- _SHORT PROBLEM_: Repeat the document word for word.

─── DOCUMENT

REIM: Well, I didn’t do—we just traveled a lot.  I had a motor home and we spent about ten years traveling around in that thing, and got tired of that, and I parked it, got it out in the garage out here yet.  But anyway, in ’85, one of the guys in the public affairs office in Houston called me wanting to know it I wanted to come back and work some of the missions as a rehired annuitant—that meant I’d only get paid as much as the difference between what I’d been making while I was there and what I drew from the government.  So, I agreed to that.  I went back and I worked five or six missions in—we had a lot of flights in 1985—and I worked those missions.  I missed one mission because I was on a trip in the motor home.  So anyway, I worked that.  I worked one in January of ’86, and then they blew up Challenger.  I’d always wait here in Houston—in Brenham—and watch it on CNN when they would launch.  I would go to Houston because I worked the three to eleven-thirty shift.  I was the night news manager for that period of time.  I got caught one time I went down there and they didn’t launch, so I had to come back.  So, I’d always wait here until the launch and then go to Houston.

 

JORDAN: Before the Challenger accident, what expectations did you have of the Space Shuttle program after you were recalled to work?

──────
─── GIVEN INFORMATION

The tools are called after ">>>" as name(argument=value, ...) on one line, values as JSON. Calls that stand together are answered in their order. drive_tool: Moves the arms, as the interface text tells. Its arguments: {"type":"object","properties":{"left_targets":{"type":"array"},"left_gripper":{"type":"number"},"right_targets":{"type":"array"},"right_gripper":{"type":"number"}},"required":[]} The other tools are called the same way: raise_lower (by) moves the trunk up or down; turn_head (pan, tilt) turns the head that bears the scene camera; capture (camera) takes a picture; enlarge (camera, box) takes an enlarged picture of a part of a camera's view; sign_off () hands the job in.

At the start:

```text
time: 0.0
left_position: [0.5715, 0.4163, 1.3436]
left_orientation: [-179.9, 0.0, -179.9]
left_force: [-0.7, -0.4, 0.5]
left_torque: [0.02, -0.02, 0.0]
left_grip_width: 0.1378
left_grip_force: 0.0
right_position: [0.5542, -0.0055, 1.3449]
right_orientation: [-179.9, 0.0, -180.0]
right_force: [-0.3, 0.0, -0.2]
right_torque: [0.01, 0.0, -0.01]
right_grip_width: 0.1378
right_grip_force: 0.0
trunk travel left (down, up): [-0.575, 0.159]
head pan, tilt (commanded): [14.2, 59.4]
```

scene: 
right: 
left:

──────

- _FULL RESPONSE_:
REIM: Well, I didn’t do—we just traveled a lot.  I had a motor home and we spent about ten years traveling around in that thing, and got tired of that, and I parked it, got it out in the garage out here yet.  But anyway, in ’85, one of the guys in the public affairs office in Houston called me wanting to know it I wanted to come back and work some of the missions as a rehired annuitant—that meant I’d only get paid as much as the difference between what I’d been making while I was there and what I drew from the government.  So, I agreed to that.  I went back and I worked five or six missions in—we had a lot of flights in 1985—and I worked those missions.  I missed one mission because I was on a trip in the motor home.  So anyway, I worked that.  I worked one in January of ’86, and then they blew up Challenger.  I’d always wait here in Houston—in Brenham—and watch it on CNN when they would launch.  I would go to Houston because I worked the three to eleven-thirty shift.  I was the night news manager for that period of time.  I got caught one time I went down there and they didn’t launch, so I had to come back.  So, I’d always wait here until the launch and then go to Houston.

 

JORDAN: Before the Challenger accident, what expectations did you have of the Space Shuttle program after you were recalled to work?